Well put! Despite protestations to the contrary, it seems to me there was a fair amount of gender bias among Tolkien's tale of the Noldor (but that is an essay in itself). Nerdanel and Miriel are written as exceptions; Galadriel is written strong, but only forgiven after long years of suffering and final redemption; Aredhel is punished for trying to break away from the cage her brother kept her in, etc., etc.

But this is truly a wonderful piece, which gives Nerdanel her own mind and her own creative power. Really important. I was gripped by the plastic elements of the story, the crafts, the texture, the colors, and pulled through much too quickly. I will go back and read it more slowly another time. But I did not want to wait to tell you how much I love it.

I am not familiar with the Medieval polychrome wooden relief carvings at the Smith College Museum but was thinking of others I have seen in other places (the NYC Metropolitan Museum and its Medieval branch at the Cloisters) while I was reading. So, that aspect of the description was wildly successful for me. I felt so clever when I read your note. (Readers love to feel like they got something the writer intended.)

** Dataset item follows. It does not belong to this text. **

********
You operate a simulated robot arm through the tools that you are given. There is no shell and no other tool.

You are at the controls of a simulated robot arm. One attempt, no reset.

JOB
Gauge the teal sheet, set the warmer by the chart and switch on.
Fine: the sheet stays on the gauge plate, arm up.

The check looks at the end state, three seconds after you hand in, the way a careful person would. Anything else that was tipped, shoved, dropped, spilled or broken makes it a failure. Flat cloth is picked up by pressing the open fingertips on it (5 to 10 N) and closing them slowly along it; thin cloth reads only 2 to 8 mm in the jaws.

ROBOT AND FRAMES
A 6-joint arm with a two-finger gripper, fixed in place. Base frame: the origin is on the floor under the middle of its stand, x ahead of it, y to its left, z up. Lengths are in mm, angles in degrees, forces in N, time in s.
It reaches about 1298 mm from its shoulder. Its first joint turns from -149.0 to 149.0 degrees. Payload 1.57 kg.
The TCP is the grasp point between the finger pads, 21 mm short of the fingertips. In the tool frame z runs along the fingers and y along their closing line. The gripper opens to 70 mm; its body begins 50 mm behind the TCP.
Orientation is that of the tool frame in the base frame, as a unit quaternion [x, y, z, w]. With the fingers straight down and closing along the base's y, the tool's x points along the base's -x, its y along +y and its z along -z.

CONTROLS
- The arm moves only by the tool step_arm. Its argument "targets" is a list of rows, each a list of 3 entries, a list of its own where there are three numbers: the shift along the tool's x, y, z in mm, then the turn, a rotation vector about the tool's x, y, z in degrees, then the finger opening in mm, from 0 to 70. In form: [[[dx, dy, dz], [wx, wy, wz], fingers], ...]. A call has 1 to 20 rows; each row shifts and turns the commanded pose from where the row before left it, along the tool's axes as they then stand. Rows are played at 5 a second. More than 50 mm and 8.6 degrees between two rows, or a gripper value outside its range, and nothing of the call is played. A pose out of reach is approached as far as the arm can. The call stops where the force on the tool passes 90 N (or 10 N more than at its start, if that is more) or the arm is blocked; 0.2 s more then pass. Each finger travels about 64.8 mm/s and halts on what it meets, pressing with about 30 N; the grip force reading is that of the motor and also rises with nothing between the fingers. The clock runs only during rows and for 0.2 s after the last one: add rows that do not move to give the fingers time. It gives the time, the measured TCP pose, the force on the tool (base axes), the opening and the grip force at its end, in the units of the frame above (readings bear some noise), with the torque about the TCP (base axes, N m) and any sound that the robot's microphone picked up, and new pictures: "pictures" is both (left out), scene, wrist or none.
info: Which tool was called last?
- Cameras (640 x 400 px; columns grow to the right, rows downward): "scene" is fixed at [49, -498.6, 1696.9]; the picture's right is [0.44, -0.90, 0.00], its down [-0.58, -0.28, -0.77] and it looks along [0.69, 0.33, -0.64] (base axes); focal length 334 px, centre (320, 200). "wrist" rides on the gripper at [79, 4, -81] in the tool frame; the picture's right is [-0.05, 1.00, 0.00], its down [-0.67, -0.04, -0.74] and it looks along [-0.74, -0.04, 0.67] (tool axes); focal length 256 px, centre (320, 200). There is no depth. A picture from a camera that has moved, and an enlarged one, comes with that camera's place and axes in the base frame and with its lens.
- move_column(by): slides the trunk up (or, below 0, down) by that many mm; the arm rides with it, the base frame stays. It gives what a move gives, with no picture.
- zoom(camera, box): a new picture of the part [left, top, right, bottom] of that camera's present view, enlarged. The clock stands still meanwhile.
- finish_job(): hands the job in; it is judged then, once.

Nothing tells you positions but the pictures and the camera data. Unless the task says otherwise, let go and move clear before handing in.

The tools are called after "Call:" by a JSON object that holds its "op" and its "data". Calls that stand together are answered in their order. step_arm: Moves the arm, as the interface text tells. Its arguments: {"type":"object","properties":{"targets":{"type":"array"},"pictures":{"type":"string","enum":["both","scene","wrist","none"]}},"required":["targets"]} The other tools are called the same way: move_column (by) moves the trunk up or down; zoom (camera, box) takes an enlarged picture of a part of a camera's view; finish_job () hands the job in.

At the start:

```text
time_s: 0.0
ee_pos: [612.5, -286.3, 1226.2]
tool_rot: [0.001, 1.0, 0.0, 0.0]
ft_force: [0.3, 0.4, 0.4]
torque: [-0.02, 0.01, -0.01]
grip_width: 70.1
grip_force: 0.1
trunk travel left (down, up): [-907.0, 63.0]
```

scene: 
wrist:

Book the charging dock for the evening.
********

I wish the better description of Nerdanel's art had made it into the published Silmarillion. I think I have referenced it myself in more than one story. Her power as an artist and a craftsman is what makes the Nerdanel/Feanor love story work for me. If she was lauded as the best mom in Aman and beautiful as Luthien, their story would not have worked for me.

Thanks for sharing a beautiful piece!

Thank you so much! You have an observant eye: the crowd of the bereft, their individuality, was something that became poignant to me as I wrote . . . thinking about how the sort of "blessed kingdom" aspect of Aman becomes so paradoxical for the Noldor after the traumatic splitting of their people.

It makes me happy to here Oshun recommended it!